■ What this task involves
Retype each line of the material exactly, please, skipping any picture in it.

■ Material
-- START --
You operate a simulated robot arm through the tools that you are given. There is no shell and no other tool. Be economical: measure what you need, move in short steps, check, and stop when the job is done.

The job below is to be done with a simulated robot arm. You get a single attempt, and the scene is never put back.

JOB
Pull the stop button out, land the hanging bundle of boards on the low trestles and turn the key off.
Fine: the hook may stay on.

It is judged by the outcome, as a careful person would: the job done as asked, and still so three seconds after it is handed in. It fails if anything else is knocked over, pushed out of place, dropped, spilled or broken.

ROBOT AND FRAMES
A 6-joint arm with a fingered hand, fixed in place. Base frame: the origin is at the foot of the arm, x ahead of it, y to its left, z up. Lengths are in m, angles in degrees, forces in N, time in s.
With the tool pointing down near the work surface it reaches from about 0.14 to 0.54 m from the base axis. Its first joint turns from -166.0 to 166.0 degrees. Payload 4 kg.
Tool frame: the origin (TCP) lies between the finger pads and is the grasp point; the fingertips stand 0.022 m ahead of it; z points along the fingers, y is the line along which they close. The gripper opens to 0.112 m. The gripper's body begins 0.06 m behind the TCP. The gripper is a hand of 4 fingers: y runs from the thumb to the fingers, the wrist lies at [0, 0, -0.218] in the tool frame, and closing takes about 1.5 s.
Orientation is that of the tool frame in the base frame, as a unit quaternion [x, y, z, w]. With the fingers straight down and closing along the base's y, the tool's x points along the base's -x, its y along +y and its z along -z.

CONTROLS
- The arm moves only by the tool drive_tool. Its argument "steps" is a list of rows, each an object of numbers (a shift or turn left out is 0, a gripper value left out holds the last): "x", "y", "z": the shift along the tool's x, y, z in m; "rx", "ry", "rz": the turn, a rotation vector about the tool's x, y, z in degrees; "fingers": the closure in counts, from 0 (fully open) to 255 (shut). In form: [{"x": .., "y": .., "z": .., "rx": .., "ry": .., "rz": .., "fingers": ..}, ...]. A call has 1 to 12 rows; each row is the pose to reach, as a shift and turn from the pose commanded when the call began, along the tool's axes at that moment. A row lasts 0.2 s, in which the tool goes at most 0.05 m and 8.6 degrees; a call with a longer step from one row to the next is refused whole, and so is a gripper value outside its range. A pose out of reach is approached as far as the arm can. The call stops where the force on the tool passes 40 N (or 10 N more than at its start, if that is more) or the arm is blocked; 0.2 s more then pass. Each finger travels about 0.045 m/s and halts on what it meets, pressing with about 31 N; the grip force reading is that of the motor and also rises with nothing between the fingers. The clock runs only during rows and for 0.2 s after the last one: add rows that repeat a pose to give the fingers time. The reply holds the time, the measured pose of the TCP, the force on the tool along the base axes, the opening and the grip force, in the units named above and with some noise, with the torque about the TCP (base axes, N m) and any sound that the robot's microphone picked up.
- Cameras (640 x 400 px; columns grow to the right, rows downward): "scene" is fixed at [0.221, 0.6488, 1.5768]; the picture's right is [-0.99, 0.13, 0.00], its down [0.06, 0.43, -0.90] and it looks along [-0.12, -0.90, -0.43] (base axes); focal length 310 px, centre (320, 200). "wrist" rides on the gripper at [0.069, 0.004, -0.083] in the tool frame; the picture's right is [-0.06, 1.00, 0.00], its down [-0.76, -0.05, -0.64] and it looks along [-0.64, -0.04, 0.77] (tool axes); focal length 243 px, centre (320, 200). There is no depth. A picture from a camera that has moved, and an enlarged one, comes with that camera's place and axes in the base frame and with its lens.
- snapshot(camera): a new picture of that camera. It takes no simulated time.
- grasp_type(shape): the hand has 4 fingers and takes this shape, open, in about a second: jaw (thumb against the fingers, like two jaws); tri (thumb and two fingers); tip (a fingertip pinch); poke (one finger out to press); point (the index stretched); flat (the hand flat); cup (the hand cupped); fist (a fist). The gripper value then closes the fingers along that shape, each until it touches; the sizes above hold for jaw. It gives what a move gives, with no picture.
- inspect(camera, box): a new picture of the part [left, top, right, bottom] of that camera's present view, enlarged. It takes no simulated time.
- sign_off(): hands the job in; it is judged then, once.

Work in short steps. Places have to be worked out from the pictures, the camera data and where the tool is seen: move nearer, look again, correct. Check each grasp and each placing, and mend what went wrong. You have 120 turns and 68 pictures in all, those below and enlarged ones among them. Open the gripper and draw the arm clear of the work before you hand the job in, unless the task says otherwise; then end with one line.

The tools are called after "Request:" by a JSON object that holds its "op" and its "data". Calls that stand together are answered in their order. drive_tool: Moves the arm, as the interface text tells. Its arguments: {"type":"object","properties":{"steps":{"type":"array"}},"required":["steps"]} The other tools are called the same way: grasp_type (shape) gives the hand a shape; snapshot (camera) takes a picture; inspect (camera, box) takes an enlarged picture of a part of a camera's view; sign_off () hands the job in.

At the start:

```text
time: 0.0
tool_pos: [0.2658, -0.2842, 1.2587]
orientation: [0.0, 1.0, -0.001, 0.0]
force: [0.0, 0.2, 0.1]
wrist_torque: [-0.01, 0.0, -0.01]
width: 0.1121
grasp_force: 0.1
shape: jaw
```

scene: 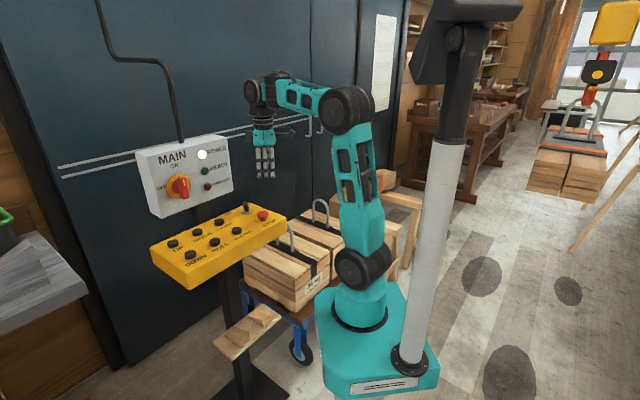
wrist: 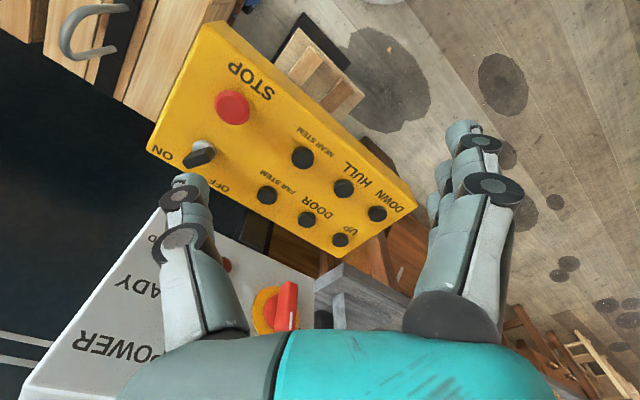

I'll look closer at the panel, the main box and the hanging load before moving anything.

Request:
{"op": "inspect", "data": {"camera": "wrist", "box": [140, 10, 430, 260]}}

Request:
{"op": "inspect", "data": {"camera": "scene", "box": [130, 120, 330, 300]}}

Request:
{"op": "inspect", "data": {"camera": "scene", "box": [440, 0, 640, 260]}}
-- END --
■ Task answer
You operate a simulated robot arm through the tools that you are given. There is no shell and no other tool. Be economical: measure what you need, move in short steps, check, and stop when the job is done.

The job below is to be done with a simulated robot arm. You get a single attempt, and the scene is never put back.

JOB
Pull the stop button out, land the hanging bundle of boards on the low trestles and turn the key off.
Fine: the hook may stay on.

It is judged by the outcome, as a careful person would: the job done as asked, and still so three seconds after it is handed in. It fails if anything else is knocked over, pushed out of place, dropped, spilled or broken.

ROBOT AND FRAMES
A 6-joint arm with a fingered hand, fixed in place. Base frame: the origin is at the foot of the arm, x ahead of it, y to its left, z up. Lengths are in m, angles in degrees, forces in N, time in s.
With the tool pointing down near the work surface it reaches from about 0.14 to 0.54 m from the base axis. Its first joint turns from -166.0 to 166.0 degrees. Payload 4 kg.
Tool frame: the origin (TCP) lies between the finger pads and is the grasp point; the fingertips stand 0.022 m ahead of it; z points along the fingers, y is the line along which they close. The gripper opens to 0.112 m. The gripper's body begins 0.06 m behind the TCP. The gripper is a hand of 4 fingers: y runs from the thumb to the fingers, the wrist lies at [0, 0, -0.218] in the tool frame, and closing takes about 1.5 s.
Orientation is that of the tool frame in the base frame, as a unit quaternion [x, y, z, w]. With the fingers straight down and closing along the base's y, the tool's x points along the base's -x, its y along +y and its z along -z.

CONTROLS
- The arm moves only by the tool drive_tool. Its argument "steps" is a list of rows, each an object of numbers (a shift or turn left out is 0, a gripper value left out holds the last): "x", "y", "z": the shift along the tool's x, y, z in m; "rx", "ry", "rz": the turn, a rotation vector about the tool's x, y, z in degrees; "fingers": the closure in counts, from 0 (fully open) to 255 (shut). In form: [{"x": .., "y": .., "z": .., "rx": .., "ry": .., "rz": .., "fingers": ..}, ...]. A call has 1 to 12 rows; each row is the pose to reach, as a shift and turn from the pose commanded when the call began, along the tool's axes at that moment. A row lasts 0.2 s, in which the tool goes at most 0.05 m and 8.6 degrees; a call with a longer step from one row to the next is refused whole, and so is a gripper value outside its range. A pose out of reach is approached as far as the arm can. The call stops where the force on the tool passes 40 N (or 10 N more than at its start, if that is more) or the arm is blocked; 0.2 s more then pass. Each finger travels about 0.045 m/s and halts on what it meets, pressing with about 31 N; the grip force reading is that of the motor and also rises with nothing between the fingers. The clock runs only during rows and for 0.2 s after the last one: add rows that repeat a pose to give the fingers time. The reply holds the time, the measured pose of the TCP, the force on the tool along the base axes, the opening and the grip force, in the units named above and with some noise, with the torque about the TCP (base axes, N m) and any sound that the robot's microphone picked up.
- Cameras (640 x 400 px; columns grow to the right, rows downward): "scene" is fixed at [0.221, 0.6488, 1.5768]; the picture's right is [-0.99, 0.13, 0.00], its down [0.06, 0.43, -0.90] and it looks along [-0.12, -0.90, -0.43] (base axes); focal length 310 px, centre (320, 200). "wrist" rides on the gripper at [0.069, 0.004, -0.083] in the tool frame; the picture's right is [-0.06, 1.00, 0.00], its down [-0.76, -0.05, -0.64] and it looks along [-0.64, -0.04, 0.77] (tool axes); focal length 243 px, centre (320, 200). There is no depth. A picture from a camera that has moved, and an enlarged one, comes with that camera's place and axes in the base frame and with its lens.
- snapshot(camera): a new picture of that camera. It takes no simulated time.
- grasp_type(shape): the hand has 4 fingers and takes this shape, open, in about a second: jaw (thumb against the fingers, like two jaws); tri (thumb and two fingers); tip (a fingertip pinch); poke (one finger out to press); point (the index stretched); flat (the hand flat); cup (the hand cupped); fist (a fist). The gripper value then closes the fingers along that shape, each until it touches; the sizes above hold for jaw. It gives what a move gives, with no picture.
- inspect(camera, box): a new picture of the part [left, top, right, bottom] of that camera's present view, enlarged. It takes no simulated time.
- sign_off(): hands the job in; it is judged then, once.

Work in short steps. Places have to be worked out from the pictures, the camera data and where the tool is seen: move nearer, look again, correct. Check each grasp and each placing, and mend what went wrong. You have 120 turns and 68 pictures in all, those below and enlarged ones among them. Open the gripper and draw the arm clear of the work before you hand the job in, unless the task says otherwise; then end with one line.

The tools are called after "Request:" by a JSON object that holds its "op" and its "data". Calls that stand together are answered in their order. drive_tool: Moves the arm, as the interface text tells. Its arguments: {"type":"object","properties":{"steps":{"type":"array"}},"required":["steps"]} The other tools are called the same way: grasp_type (shape) gives the hand a shape; snapshot (camera) takes a picture; inspect (camera, box) takes an enlarged picture of a part of a camera's view; sign_off () hands the job in.

At the start:

```text
time: 0.0
tool_pos: [0.2658, -0.2842, 1.2587]
orientation: [0.0, 1.0, -0.001, 0.0]
force: [0.0, 0.2, 0.1]
wrist_torque: [-0.01, 0.0, -0.01]
width: 0.1121
grasp_force: 0.1
shape: jaw
```

scene: 
wrist: 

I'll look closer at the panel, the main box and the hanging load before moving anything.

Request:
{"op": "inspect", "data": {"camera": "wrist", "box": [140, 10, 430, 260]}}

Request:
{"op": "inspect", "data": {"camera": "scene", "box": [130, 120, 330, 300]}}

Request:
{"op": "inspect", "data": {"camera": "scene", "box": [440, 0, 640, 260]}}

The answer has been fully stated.